Kiedy nocą otwierał drzwi wejściowe pracownikom, których o tej porze powinno tam nie być, słyszał: „Kierowniku, my to tak… incognito.” - mrugnięcie okiem i dwie dychy do kieszeni uniformu z logo Securi, Rak-service, Meduza czy coś tam (jak mi zapłacą za kryptoreklamę to umieszczę właściwą nazwę, jak nie zapłacą umieszczę nazwę konkurencji za darmo). Nikt nie wie co tam robili i nikt nie widział jak wychodzą głównym wejściem z ryzami papieru do kserokopiarki pod pachami i wypchanymi przez firmowe długopisy kieszeniami. Wtedy właśnie poznał arcytrudne słowo „incognito”, które brzmiało egzotycznie w porównaniu z tymi zasłyszanymi na rodzimym podwórku. Powziął decyzję o nauczeniu się większej ilości takich słów, co otworzyło mu drogę do kariery i awansu.

Został dostrzeżony i doceniony przez jednego z ważnych ludzi, kiedy otwierał mu drzwi wejściowe mrucząc pod nosem „incognitus”. Człowiek ten uznał, że drzwi zostały przed nim otwarte w sposób profesjonalny, a szept nasuwał przyjemne skojarzenia z dyskrecją i anonimowością. I w ten oto sposób I. awansował z rangi odźwiernego na szofera. Od tej pory będzie otwierać drzwi lexusa i wozić swojego przełożonego po burdelach.
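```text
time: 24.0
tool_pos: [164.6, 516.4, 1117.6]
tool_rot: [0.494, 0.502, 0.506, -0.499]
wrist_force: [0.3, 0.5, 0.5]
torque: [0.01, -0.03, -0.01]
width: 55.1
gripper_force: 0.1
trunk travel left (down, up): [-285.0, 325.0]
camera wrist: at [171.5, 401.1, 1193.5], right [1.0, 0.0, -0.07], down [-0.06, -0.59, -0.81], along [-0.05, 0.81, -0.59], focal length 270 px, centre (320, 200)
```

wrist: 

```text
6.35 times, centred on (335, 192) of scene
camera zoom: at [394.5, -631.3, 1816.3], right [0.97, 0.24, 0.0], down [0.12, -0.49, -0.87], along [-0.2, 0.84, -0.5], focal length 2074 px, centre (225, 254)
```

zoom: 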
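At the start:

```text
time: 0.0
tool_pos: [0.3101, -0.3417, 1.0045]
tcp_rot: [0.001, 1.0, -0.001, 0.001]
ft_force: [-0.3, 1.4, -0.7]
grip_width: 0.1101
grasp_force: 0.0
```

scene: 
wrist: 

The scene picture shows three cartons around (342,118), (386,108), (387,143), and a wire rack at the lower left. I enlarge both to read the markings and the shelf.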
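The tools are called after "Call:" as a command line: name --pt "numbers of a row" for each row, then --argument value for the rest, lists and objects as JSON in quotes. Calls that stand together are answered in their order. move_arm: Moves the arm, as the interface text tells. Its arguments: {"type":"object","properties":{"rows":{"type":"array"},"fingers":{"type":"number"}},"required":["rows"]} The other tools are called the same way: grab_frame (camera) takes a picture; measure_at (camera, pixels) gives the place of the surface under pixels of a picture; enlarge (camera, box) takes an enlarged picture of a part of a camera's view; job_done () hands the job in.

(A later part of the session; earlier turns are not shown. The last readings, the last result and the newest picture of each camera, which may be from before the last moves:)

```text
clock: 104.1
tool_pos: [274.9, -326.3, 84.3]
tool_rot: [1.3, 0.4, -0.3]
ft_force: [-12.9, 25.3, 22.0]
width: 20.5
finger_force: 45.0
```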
Dotąd, jak wspomniałam, tytułowano go kierownikiem, uznał więc, że nowa funkcja wyniesie go na szczebel dyrektorski.
Tak więc trzymajmy kciuki za jego egzamin na prawko, ponieważ od jego wyniku zależy kariera szofera.”

Ostatnio edytowany przez niechcemisie (2015-01-22 19:31:52)

1,377

Odp: Zdrada

Co za talent satyryczny, powinnaś pisać kryminały z Incognito w roli głównej... wink
Lepszy byłby tytuł: "Od security do nobility" ...

1,378

Odp: Zdrada

niechcemisie od momentu gdy przeczytałem biografie twojego autorstwa ubóstwiam cię:) no normalnie  szacun smile masz wielki talent:)

1,379

Odp: Zdrada

Ty powinieneś mnie ubóstwiać od momentu, w którym mnie poznałeś.

1,380

Odp: Zdrada

Idąc za Piotrem Żyłą, a po przeczytaniu Twojej semigroteski paradokumentalno-satyrycznej, odważę się rzec: hue, hue, hue. Niezły masz luz w dupie.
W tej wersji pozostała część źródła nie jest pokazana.